[B.A.T.M.A.N.] Removing a node causing mesh to stop

Sven Eckelmann sven at narfation.org
Fri Apr 12 09:12:35 CEST 2019

On Friday, 12 April 2019 08:00:11 CEST Lucas Pickstone wrote:
> We have problem where our mesh is failing after a node is removed from
> it. We have a test set up of 3 computers (A, B and C) that can all
> directly see each other in an ad hoc wireless network.
> When we remove a node, the mesh between the remaining two nodes
> continues to work for a time (batman pings get through), but "batctl
> o" shows nothing recently last-seen.

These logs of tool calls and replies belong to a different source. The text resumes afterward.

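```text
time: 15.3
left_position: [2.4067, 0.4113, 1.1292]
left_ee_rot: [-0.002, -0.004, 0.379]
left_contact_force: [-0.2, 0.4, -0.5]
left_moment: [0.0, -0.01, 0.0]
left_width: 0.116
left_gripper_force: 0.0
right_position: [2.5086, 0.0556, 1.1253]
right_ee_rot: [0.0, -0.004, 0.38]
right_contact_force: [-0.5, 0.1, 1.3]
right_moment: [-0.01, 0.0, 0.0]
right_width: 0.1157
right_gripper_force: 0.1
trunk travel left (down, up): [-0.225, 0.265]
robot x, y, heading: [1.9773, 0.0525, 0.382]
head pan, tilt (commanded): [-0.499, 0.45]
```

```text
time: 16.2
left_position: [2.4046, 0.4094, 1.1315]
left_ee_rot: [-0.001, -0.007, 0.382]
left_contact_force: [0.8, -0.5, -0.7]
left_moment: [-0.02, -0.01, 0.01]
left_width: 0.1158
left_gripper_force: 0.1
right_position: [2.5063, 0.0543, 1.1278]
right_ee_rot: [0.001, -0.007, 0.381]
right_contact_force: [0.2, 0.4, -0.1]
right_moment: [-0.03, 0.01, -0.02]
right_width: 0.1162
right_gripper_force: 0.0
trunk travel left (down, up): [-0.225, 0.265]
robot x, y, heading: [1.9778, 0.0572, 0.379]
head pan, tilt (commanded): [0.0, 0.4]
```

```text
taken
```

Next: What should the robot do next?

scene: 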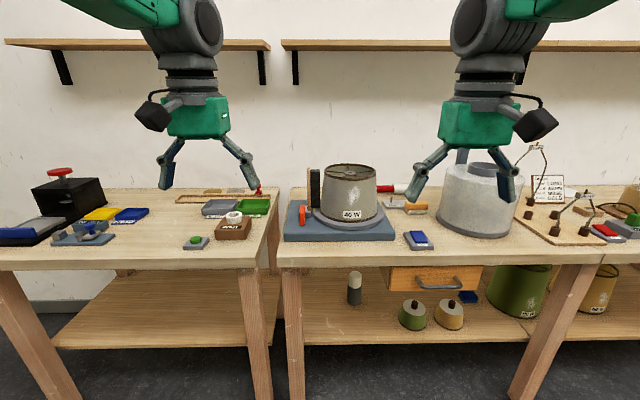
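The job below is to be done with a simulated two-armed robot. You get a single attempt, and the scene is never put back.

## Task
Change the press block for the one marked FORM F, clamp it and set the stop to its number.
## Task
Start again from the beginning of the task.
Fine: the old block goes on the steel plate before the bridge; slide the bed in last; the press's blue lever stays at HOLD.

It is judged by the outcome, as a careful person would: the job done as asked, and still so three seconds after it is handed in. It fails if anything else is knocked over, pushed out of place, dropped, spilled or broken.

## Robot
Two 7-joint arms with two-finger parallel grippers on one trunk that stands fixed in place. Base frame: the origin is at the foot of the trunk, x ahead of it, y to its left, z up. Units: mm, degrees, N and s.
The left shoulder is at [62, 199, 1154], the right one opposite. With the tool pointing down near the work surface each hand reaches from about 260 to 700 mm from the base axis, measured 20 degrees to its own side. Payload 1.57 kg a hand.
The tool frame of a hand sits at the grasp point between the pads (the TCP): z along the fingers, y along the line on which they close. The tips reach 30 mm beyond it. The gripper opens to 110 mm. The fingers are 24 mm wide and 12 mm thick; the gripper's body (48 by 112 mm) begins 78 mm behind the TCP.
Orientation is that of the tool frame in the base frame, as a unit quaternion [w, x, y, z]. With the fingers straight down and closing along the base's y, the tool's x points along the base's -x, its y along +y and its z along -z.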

Once it times out after 200
> seconds, the mesh dies (no further pings via batman get through).

It is normal that the mesh closes down when there are no remaining paths to 
the originators (your originators table was completely empty when the mesh 
broke down). Since it looks like it is working in unicast while the last-seen 
goes up, I would guess that broadcast packets on the underlying layer are 
either not correctly send or not correctly received by the wifi driver/
firmware on the remaining nodes.

Unsure how this is triggered by removing a single node. But in case you are 
using meshpoint interfaces with mesh_fwding=1 (which is wrong) and a higher 
multicast rate, it could have been that the removed nodes was actually 
relaying the bcast/mcast packets (which might be send with a higher rate as 
suggested on open-mesh.org - or which maybe was automatically selected by the 
ath10k firmware) and the remaining nodes B+C cannot really communicate on the 
selected mcast/bcast rate directly with each other.

> If we bring the disconnected node back up, everything goes back to normal.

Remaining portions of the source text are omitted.